1104500 TOTAL (or, 1078k) for X11 libs

1018576 libgtk-1.2.so.0.9.1                     
188664  libgdk-1.2.so.0.9.1
150912  gtk/themes/engines/libxeno.so.0.8

1358152 TOTAL (or 1326k) for X11 based gtk/gdk libs

There's some internationalization stuff in lib/X11, mine does japanese
and english in about 600k more

X11 Binaries

738380 Xipaq
 27224 blurt
254492 dillo
 41140 matchbox
  4940 mbcontrol
 13660 miniapm
 11612 minisys
  7848 minitime 
 10612 minivol 
  7980 miniwave
  8792 monolaunch   
 11615 xkbd 
 10002 xrandr                                                
 21004 xset                                          

1169301 TOTAL (1141k)

You wouldn't be measuring properly if you didn't count glib 1.2, too,
so:

174604 libglib.so
  8916 libgmodule.so
  7964 libgthread.so
191484 TOTAL (or, 186k)

Total size of a PDA sized GTK+/X11 distro - with a useful window
manager, virtual keyboard, web browser and tools - without fonts: 

3731k

As I wrote before, fonts are a bigger part of the size problem than the
libraries themselves - truetype fonts, in particular, are huge.

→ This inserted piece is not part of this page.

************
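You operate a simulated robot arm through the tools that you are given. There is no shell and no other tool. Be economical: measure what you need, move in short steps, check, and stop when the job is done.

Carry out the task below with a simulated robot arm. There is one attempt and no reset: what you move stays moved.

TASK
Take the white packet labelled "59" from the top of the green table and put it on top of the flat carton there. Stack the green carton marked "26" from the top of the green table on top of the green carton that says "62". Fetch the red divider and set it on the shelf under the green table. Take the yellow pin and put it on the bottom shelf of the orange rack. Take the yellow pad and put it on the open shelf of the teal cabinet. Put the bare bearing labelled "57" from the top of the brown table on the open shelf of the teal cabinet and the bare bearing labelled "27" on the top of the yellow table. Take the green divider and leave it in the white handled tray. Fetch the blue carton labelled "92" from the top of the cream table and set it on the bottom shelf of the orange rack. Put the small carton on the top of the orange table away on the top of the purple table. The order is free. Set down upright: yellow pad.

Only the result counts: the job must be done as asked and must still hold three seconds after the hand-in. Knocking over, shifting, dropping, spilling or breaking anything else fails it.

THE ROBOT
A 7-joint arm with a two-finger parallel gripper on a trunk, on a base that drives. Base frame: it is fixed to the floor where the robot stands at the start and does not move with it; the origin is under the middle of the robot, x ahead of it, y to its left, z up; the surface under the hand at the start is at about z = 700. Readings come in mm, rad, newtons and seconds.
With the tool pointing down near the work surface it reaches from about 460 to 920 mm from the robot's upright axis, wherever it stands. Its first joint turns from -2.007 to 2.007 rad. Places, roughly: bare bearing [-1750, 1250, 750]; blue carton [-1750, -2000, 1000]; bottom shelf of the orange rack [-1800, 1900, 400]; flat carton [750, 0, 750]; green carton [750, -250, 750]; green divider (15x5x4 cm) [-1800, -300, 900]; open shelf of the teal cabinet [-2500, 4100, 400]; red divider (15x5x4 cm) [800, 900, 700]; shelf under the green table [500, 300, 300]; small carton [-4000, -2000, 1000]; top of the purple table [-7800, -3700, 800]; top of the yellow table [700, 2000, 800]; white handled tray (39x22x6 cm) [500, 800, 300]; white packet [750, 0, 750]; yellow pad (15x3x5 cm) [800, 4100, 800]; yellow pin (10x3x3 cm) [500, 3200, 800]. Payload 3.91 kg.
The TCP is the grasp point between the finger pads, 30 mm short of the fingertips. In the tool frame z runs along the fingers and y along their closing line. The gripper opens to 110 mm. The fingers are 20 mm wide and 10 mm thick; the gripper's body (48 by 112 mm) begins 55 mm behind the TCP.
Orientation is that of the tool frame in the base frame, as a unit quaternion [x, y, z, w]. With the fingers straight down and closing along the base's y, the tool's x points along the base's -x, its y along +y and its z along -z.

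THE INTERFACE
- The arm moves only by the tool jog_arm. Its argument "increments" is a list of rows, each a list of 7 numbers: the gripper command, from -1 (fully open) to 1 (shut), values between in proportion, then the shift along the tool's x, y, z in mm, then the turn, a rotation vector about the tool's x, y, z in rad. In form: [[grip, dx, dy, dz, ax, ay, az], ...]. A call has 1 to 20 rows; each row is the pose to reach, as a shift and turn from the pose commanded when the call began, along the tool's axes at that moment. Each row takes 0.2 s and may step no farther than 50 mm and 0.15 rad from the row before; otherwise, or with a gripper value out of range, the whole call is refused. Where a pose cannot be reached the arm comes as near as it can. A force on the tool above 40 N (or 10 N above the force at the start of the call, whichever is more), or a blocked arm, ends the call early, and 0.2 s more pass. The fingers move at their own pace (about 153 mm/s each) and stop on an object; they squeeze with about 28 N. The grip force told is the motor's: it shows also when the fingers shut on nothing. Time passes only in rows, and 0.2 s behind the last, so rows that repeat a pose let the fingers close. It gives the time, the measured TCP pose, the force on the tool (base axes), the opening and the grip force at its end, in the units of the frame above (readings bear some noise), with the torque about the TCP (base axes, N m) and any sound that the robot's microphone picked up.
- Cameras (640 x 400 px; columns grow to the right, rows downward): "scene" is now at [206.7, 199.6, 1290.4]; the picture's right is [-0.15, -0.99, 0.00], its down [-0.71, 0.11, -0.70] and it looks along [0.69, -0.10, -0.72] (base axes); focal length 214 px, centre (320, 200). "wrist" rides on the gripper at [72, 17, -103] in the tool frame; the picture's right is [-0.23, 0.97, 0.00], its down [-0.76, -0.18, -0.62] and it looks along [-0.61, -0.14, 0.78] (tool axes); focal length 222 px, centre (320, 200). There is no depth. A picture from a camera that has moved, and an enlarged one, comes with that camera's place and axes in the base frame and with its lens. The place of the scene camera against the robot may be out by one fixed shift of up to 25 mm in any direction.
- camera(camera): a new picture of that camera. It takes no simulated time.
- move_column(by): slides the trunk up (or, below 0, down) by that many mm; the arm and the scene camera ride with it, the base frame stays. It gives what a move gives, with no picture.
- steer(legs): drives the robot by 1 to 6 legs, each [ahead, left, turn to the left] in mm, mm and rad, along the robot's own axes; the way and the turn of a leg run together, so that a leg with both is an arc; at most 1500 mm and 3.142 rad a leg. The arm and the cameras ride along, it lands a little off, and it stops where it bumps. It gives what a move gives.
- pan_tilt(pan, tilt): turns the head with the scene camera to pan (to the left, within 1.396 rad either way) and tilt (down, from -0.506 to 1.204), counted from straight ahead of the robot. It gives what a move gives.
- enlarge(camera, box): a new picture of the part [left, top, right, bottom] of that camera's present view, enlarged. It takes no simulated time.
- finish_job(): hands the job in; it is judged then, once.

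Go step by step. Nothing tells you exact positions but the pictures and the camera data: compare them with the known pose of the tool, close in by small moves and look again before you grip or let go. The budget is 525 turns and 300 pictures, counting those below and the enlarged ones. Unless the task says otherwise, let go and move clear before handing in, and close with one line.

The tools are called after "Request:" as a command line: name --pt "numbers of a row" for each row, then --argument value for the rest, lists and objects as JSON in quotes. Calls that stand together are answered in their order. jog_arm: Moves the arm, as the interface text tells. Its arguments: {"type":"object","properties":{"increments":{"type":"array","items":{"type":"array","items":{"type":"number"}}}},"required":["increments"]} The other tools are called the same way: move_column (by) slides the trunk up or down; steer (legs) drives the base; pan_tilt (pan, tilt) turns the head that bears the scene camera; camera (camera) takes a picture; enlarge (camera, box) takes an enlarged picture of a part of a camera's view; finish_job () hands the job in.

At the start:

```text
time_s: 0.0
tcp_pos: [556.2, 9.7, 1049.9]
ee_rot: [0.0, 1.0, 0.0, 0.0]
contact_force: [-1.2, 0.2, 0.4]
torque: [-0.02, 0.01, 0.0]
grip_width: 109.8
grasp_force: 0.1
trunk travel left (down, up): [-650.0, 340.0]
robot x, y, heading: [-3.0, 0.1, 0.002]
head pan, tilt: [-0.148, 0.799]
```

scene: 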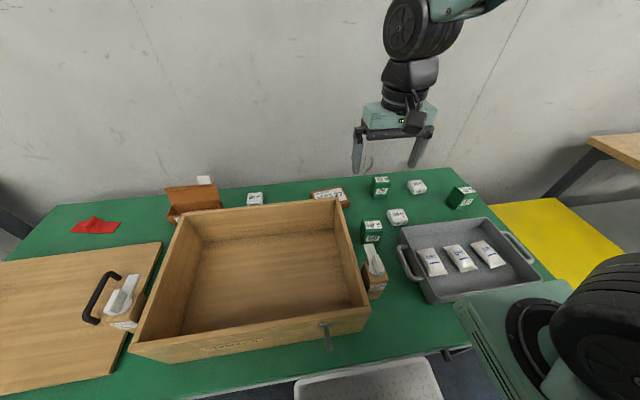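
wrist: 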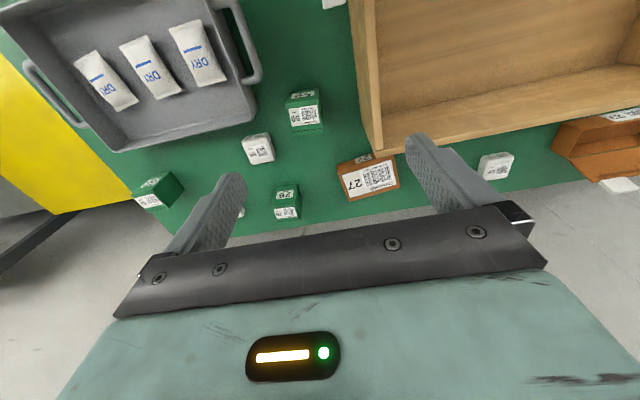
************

And the
rest of the Linux OS overhead ain't too shabby either, in my case, over
5x the size of the graphics core. 

Got numbers for a directFB one, on arm? (glib 2.0/gtk 2.0/pango/atk/etc)

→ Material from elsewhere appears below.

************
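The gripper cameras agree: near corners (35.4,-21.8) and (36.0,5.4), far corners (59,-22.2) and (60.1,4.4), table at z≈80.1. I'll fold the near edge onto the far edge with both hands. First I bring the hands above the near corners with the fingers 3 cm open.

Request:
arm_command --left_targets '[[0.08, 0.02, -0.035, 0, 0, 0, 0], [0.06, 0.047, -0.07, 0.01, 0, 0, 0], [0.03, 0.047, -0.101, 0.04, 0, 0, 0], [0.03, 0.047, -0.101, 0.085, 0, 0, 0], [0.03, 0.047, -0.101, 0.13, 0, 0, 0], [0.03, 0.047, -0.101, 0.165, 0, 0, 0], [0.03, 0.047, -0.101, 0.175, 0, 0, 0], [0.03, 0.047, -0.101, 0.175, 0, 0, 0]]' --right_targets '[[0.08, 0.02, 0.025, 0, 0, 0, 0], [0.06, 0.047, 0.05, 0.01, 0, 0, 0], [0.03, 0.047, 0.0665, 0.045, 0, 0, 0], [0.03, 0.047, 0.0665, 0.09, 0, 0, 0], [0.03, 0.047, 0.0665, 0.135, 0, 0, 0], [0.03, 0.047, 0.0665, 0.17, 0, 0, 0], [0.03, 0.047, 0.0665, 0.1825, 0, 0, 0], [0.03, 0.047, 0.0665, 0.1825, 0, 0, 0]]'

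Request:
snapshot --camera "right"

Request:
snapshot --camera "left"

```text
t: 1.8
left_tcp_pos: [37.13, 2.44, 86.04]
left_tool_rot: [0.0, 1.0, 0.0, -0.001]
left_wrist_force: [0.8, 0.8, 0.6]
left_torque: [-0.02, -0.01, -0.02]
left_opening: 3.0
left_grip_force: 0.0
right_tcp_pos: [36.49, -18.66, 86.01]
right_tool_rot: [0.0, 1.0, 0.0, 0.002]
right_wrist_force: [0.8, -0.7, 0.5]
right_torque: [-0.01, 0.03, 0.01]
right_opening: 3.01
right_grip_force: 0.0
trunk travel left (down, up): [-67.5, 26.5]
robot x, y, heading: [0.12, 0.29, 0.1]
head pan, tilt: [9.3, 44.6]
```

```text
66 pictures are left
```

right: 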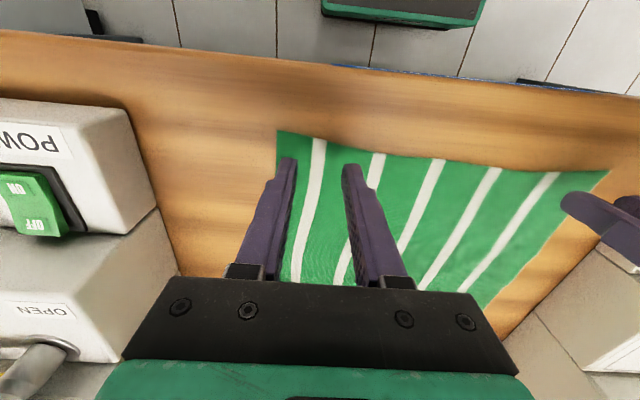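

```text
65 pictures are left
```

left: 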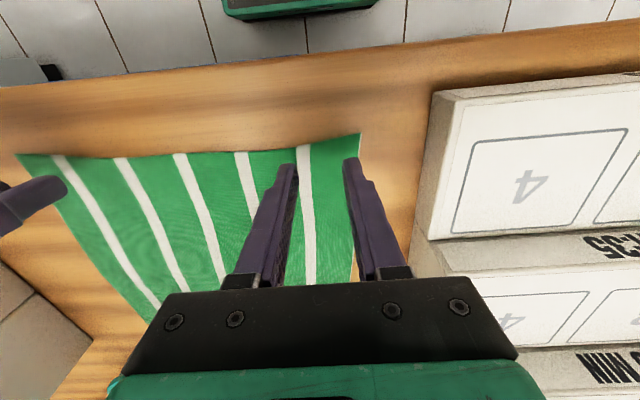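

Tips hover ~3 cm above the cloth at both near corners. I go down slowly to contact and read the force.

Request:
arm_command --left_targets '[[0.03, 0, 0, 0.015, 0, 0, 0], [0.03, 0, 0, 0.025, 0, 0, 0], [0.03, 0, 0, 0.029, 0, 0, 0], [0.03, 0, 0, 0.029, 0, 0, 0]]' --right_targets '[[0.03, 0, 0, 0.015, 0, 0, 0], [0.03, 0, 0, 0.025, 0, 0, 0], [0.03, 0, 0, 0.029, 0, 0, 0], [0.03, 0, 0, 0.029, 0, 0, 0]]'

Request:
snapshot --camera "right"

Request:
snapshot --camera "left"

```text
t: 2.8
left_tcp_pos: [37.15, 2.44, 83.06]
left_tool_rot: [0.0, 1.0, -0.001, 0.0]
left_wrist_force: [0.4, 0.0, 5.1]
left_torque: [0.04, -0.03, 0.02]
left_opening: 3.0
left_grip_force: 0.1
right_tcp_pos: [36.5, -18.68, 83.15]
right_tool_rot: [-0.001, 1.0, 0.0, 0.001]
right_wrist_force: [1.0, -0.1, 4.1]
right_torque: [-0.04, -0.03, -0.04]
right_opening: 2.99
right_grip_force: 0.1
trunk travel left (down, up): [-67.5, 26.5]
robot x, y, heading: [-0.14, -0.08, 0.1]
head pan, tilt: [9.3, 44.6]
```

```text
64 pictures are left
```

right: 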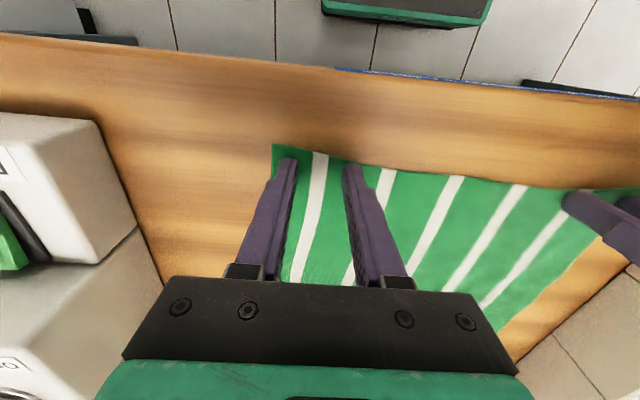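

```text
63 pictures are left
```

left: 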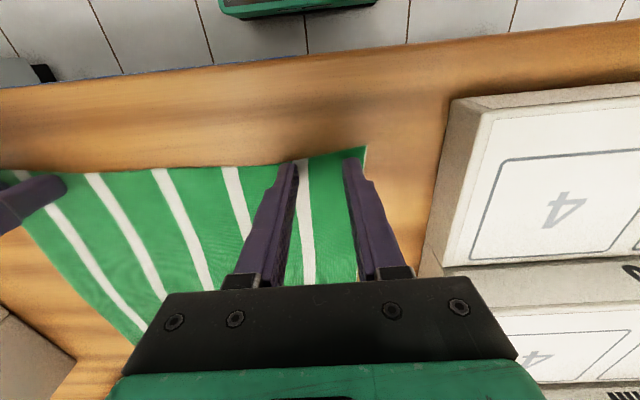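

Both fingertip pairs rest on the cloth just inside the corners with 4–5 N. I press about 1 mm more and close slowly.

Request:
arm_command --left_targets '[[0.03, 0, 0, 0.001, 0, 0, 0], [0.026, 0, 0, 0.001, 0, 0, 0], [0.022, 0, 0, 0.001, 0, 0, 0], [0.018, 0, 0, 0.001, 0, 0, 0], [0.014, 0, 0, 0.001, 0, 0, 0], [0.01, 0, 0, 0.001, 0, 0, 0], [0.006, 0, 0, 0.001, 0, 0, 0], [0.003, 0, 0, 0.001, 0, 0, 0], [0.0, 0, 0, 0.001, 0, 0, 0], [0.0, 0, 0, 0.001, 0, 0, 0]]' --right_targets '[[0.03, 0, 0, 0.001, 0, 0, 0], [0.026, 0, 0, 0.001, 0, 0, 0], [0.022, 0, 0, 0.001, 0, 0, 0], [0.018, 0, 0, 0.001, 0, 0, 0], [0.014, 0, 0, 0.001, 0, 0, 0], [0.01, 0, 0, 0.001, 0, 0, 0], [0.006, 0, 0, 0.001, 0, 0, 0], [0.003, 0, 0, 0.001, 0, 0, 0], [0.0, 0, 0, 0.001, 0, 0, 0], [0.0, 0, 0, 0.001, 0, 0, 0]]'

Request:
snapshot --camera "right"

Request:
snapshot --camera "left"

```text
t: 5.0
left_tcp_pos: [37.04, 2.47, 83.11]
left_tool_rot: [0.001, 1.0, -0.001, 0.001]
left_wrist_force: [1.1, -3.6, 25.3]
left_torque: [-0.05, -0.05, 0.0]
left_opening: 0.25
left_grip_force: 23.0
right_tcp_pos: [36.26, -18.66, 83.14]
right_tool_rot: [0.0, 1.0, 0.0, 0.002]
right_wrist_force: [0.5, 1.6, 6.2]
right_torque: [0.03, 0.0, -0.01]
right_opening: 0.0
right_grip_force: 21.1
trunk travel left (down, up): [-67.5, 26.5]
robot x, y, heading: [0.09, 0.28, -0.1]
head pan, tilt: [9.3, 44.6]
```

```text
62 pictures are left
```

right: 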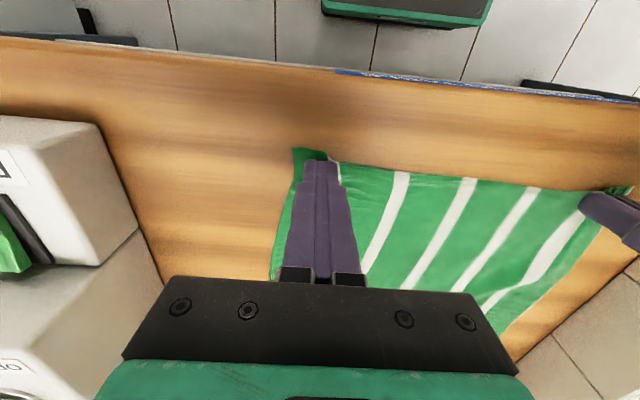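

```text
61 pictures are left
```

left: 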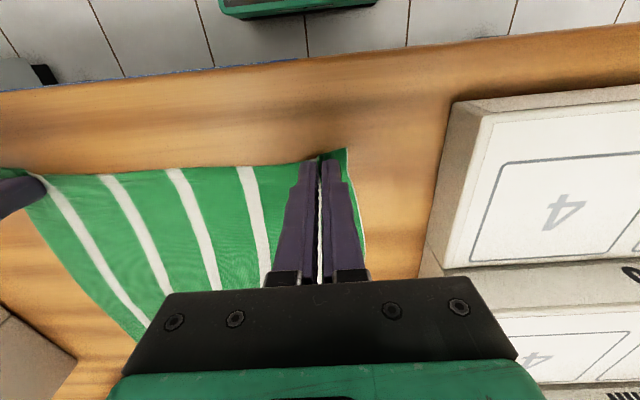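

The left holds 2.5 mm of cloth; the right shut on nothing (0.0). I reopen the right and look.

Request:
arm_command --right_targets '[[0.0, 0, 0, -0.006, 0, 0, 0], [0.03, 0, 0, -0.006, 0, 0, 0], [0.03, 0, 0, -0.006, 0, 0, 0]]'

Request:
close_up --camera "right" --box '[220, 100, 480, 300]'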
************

> > GTK2, which is required for DirectFB, is at least 1MB bigger than gtk
> > 1.2.10 (and requires a ton more supporting libraries as well)
> 
> and it offers a lot more functionality and much improved i18n support.
> 

At the expense of backward compatability.

> > Giving up the infrastructure of standard X + gtk 1.2 to use DirectFB +
> > gtk2 + (pango, atk, etc) strikes me as a losing proposition, at least
> > today. There are very few applications available for gtk2. Gtk2 has been
> > underperforming gtk 1.2 by as much as 5x, and DirectFB would only
> > complicate portability/reliability matters further. 
> 
> IMO you are mistaken. No new application will be developed using
> GTK+-1.2 and almost all existing applications will very soon be
> available as GTK+-2.0 applications and will continue to be developed
> on this platform. If you are building up a software environment now,
> you should try to use bleeding edge technology, otherwise everything
> you've just build up will be out-of-date as soon as it is finished.

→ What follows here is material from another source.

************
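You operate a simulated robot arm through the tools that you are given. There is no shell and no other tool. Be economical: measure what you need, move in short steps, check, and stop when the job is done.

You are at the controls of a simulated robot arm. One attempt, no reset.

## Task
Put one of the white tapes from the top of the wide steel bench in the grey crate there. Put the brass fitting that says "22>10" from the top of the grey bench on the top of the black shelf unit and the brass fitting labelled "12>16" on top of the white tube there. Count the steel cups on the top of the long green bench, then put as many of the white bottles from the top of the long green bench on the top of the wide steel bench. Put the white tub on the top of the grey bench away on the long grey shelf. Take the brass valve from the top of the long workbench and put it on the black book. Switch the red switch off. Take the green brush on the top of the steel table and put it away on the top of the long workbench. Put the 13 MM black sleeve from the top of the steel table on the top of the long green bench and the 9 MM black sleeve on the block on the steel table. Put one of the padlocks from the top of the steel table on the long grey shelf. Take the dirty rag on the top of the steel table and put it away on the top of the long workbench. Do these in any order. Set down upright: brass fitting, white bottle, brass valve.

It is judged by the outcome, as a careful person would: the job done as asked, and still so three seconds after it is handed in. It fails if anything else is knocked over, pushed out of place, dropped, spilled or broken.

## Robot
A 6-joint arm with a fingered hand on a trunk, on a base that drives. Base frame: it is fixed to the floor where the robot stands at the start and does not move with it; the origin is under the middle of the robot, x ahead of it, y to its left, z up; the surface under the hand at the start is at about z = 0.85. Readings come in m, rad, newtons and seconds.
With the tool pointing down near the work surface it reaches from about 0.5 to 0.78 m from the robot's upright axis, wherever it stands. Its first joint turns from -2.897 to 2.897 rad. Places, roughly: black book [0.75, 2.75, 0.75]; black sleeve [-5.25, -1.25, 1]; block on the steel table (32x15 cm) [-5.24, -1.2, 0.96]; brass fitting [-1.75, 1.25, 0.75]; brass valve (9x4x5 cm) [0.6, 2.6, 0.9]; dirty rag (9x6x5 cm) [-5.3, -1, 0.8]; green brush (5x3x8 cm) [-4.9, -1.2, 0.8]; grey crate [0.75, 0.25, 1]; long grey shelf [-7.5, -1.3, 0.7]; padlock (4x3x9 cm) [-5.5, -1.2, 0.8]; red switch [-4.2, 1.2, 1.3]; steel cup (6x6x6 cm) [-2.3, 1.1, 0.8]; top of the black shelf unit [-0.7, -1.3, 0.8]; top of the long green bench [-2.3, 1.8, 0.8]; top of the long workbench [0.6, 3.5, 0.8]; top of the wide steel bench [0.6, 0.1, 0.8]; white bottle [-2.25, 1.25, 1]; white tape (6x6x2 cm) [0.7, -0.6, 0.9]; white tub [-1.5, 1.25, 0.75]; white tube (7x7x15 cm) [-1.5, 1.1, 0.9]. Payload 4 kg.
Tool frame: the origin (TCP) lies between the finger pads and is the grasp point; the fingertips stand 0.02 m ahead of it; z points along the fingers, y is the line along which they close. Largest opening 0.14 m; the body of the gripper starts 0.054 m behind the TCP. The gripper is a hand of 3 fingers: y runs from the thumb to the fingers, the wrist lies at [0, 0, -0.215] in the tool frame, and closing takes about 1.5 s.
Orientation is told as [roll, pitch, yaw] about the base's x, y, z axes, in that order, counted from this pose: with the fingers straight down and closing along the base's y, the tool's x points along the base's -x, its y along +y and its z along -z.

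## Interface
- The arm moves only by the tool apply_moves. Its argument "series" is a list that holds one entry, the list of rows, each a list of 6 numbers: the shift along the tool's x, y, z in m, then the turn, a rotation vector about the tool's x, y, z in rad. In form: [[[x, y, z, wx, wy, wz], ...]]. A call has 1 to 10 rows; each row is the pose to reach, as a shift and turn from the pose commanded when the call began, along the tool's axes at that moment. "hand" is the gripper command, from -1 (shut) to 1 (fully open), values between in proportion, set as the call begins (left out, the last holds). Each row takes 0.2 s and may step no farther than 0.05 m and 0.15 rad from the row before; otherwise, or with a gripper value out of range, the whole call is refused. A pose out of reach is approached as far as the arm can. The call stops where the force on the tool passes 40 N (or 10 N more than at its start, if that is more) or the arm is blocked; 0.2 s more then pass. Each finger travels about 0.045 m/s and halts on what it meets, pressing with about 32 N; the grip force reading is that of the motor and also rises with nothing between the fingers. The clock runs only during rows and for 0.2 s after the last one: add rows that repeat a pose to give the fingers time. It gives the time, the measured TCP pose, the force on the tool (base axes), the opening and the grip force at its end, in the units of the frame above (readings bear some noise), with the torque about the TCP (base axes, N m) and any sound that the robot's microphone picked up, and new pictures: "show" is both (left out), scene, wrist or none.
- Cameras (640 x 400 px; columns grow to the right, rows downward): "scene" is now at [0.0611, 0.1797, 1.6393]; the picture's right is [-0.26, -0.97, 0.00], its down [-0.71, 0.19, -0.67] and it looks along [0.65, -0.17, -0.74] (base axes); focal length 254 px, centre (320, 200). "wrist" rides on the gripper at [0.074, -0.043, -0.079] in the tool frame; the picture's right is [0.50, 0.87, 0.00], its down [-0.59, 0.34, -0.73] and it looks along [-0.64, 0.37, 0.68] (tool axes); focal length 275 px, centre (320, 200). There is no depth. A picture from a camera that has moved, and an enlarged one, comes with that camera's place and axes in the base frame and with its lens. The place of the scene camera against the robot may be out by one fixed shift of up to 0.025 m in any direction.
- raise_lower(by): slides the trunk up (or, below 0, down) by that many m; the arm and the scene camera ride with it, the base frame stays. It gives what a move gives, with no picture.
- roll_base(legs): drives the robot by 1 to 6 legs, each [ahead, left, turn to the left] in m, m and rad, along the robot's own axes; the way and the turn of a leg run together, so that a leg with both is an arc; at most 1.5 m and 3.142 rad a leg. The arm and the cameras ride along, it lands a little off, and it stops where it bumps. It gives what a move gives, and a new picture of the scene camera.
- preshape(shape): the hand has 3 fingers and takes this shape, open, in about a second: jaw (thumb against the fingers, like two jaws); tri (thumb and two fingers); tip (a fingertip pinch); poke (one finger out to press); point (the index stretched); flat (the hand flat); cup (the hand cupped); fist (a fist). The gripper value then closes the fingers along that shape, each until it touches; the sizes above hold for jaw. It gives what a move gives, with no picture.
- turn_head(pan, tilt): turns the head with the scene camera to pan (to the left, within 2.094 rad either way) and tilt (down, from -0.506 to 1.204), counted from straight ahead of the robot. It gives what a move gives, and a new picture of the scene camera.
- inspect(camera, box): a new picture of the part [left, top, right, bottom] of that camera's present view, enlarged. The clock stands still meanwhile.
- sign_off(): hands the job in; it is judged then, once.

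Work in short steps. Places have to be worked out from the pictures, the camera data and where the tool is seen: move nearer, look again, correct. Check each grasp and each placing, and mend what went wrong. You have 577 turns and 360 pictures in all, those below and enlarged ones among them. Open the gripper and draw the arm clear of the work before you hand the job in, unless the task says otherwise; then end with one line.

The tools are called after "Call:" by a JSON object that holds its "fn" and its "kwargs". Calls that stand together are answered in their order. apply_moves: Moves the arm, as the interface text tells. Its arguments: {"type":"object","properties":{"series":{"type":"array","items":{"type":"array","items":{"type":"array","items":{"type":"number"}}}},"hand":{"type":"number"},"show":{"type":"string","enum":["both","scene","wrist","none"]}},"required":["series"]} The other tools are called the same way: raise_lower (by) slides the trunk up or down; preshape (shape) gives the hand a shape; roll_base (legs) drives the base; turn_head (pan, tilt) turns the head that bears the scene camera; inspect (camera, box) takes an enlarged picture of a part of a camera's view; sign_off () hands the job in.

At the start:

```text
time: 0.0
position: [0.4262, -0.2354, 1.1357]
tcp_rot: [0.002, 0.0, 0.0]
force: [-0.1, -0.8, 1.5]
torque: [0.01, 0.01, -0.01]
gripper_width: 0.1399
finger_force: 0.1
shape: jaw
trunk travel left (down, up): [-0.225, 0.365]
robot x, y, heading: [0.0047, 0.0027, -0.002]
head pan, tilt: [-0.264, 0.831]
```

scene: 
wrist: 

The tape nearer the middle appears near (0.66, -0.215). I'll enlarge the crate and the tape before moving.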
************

I agree, if I was building a single application, from the ground up, I
would chose gtk 2.0 as a base. I ported one of my own apps (keytap) to
gtk2 a while back. I'm thinking about running GNOME2 on my
workstation... but:

People manufacturing a product, particularlly a heavily embedded one
such as a PDA, one that uses applications from many different sources,
cannot afford to live too far out on the bleeding edge, where their core
libraries are concerned. 

Being out of date is not such a bad thing if your support hotline isn't
lit up.

> We started to use GTK+-2.0 over a year ago since we knew that we will
> need its features and that it will be the stable GTK+ platform when
> our software reaches the stable state. 

As I recall, convergence.de (author of directfb, and many other useful
things) bet heavily on gtk 2.0 shipping on time for their line of MHP
based products. At least in part, the year+ delay in releasing gtk+2.0
put them on hiatus (effectively out of business) in september of last
year. (They recently got ressurected by being bought)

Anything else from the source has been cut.